======== Provided material

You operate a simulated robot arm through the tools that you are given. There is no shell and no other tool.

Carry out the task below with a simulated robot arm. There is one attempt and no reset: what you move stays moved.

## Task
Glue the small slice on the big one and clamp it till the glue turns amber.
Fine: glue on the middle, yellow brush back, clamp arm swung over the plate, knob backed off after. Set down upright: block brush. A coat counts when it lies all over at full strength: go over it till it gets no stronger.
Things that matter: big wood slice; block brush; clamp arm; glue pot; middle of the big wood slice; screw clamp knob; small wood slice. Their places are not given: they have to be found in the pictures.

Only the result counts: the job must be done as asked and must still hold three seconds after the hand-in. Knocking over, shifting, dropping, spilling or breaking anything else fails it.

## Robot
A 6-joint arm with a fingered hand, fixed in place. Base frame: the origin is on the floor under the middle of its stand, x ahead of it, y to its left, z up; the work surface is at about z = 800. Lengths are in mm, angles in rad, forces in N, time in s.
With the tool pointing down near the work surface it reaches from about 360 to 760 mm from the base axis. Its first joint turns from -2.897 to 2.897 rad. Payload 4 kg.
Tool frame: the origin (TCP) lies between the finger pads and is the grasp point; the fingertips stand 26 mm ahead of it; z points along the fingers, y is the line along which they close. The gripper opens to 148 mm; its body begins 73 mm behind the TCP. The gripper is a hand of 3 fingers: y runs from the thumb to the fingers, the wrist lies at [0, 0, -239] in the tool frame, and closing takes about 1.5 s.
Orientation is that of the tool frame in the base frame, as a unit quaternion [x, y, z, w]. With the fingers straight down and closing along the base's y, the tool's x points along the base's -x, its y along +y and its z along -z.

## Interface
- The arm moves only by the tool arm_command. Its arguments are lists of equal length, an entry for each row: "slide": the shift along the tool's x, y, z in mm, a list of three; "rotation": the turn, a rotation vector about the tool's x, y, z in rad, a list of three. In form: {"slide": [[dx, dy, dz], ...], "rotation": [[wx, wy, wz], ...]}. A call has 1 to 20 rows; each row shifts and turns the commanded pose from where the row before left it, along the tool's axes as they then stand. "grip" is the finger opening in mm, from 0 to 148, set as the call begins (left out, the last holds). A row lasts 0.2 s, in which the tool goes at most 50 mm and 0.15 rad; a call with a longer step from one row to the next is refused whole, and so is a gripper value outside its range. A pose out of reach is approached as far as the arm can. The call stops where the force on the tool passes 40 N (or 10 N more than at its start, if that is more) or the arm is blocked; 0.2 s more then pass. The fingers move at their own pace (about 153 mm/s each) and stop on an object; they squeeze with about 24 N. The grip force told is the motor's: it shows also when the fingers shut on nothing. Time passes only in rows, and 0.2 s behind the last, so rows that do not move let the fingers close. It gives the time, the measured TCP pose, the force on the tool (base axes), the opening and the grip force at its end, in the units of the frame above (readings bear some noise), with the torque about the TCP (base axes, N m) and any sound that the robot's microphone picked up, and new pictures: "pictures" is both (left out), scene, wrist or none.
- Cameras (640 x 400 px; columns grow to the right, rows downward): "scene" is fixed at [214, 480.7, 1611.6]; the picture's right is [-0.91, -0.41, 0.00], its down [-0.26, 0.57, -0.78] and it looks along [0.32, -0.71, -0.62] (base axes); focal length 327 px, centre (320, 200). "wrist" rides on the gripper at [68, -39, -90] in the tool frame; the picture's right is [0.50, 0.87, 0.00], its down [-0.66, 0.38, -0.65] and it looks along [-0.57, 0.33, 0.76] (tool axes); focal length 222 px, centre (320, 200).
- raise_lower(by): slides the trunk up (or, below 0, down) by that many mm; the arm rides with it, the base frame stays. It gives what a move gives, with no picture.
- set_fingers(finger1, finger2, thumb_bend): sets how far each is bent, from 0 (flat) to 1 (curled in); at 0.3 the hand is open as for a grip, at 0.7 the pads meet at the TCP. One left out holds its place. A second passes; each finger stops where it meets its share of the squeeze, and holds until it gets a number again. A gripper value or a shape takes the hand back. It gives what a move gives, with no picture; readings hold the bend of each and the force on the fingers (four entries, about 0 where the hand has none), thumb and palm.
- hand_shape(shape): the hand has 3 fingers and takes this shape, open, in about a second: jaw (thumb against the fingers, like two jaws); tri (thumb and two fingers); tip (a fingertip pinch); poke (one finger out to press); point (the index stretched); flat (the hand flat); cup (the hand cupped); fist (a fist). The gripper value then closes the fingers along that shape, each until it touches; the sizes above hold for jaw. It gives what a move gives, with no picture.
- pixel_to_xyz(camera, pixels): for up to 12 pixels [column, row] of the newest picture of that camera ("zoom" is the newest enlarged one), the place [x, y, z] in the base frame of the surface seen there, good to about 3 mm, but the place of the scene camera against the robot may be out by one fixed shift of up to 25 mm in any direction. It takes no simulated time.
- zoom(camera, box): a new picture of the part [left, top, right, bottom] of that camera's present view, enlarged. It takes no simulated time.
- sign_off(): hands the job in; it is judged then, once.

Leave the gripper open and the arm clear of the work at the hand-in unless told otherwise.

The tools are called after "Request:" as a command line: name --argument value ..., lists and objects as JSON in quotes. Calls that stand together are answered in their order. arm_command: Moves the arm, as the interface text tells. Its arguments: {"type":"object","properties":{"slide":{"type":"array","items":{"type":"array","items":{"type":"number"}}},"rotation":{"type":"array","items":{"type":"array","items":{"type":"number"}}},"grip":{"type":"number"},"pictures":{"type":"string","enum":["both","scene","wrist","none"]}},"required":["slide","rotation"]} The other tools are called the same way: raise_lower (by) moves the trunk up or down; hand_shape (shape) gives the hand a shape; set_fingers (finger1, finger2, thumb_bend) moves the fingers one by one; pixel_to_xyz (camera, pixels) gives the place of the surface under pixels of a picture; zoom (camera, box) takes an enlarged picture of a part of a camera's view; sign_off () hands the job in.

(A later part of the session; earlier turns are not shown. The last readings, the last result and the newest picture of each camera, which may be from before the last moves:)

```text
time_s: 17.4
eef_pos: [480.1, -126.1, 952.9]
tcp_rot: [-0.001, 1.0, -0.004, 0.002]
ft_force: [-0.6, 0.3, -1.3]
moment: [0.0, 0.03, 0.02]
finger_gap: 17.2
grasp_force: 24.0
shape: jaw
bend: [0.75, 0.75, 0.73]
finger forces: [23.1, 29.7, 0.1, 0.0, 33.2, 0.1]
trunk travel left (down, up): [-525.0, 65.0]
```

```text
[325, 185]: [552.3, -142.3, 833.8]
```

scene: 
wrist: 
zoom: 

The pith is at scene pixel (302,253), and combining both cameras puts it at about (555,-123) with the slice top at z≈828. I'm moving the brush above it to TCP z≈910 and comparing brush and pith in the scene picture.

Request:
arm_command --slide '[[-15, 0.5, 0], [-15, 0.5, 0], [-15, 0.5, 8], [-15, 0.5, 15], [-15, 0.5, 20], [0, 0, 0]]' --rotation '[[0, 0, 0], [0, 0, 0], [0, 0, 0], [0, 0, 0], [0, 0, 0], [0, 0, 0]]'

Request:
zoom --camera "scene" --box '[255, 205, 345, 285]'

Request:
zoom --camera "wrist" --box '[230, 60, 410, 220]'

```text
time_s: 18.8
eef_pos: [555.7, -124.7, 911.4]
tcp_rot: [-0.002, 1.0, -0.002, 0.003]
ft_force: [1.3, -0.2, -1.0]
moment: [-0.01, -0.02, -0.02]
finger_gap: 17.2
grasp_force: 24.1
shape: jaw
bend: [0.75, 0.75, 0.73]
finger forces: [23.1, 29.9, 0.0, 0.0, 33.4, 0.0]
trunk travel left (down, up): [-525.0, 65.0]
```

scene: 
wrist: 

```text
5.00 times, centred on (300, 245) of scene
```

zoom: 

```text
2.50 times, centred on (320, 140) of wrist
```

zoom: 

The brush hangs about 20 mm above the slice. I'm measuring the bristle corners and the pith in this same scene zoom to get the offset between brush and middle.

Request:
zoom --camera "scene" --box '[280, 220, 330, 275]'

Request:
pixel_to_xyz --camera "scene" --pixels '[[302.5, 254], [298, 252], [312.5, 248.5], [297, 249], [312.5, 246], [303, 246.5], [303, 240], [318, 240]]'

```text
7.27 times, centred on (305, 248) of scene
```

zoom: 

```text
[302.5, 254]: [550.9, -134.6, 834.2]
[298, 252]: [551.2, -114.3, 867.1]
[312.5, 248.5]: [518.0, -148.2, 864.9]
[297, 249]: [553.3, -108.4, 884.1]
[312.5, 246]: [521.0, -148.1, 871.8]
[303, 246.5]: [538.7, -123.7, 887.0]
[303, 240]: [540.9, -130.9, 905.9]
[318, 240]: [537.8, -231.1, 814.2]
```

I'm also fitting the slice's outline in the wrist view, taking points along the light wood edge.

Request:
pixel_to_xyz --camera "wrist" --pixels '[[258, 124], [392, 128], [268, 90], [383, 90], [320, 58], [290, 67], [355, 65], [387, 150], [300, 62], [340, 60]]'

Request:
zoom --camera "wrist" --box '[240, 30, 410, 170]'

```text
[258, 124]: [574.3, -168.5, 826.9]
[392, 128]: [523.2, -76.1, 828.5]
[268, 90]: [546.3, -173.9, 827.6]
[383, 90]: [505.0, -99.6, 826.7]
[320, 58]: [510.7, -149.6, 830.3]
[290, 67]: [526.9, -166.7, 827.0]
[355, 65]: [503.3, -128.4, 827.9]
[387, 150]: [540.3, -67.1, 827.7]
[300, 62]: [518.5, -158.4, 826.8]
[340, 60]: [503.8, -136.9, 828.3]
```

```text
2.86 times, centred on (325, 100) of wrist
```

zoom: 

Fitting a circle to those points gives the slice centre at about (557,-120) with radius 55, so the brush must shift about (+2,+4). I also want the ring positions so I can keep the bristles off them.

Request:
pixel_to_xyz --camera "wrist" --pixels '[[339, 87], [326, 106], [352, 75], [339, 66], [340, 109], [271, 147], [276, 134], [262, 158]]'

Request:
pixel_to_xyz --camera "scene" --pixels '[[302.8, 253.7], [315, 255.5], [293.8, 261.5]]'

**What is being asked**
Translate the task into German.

================

Show every line from the listing above in which the string "after" appears.

Fine: glue on the middle, yellow brush back, clamp arm swung over the plate, knob backed off after. Set down upright: block brush. A coat counts when it lies all over at full strength: go over it till it gets no stronger.
Only the result counts: the job must be done as asked and must still hold three seconds after the hand-in. Knocking over, shifting, dropping, spilling or breaking anything else fails it.
The tools are called after "Request:" as a command line: name --argument value ..., lists and objects as JSON in quotes. Calls that stand together are answered in their order. arm_command: Moves the arm, as the interface text tells. Its arguments: {"type":"object","properties":{"slide":{"type":"array","items":{"type":"array","items":{"type":"number"}}},"rotation":{"type":"array","items":{"type":"array","items":{"type":"number"}}},"grip":{"type":"number"},"pictures":{"type":"string","enum":["both","scene","wrist","none"]}},"required":["slide","rotation"]} The other tools are called the same way: raise_lower (by) moves the trunk up or down; hand_shape (shape) gives the hand a shape; set_fingers (finger1, finger2, thumb_bend) moves the fingers one by one; pixel_to_xyz (camera, pixels) gives the place of the surface under pixels of a picture; zoom (camera, box) takes an enlarged picture of a part of a camera's view; sign_off () hands the job in.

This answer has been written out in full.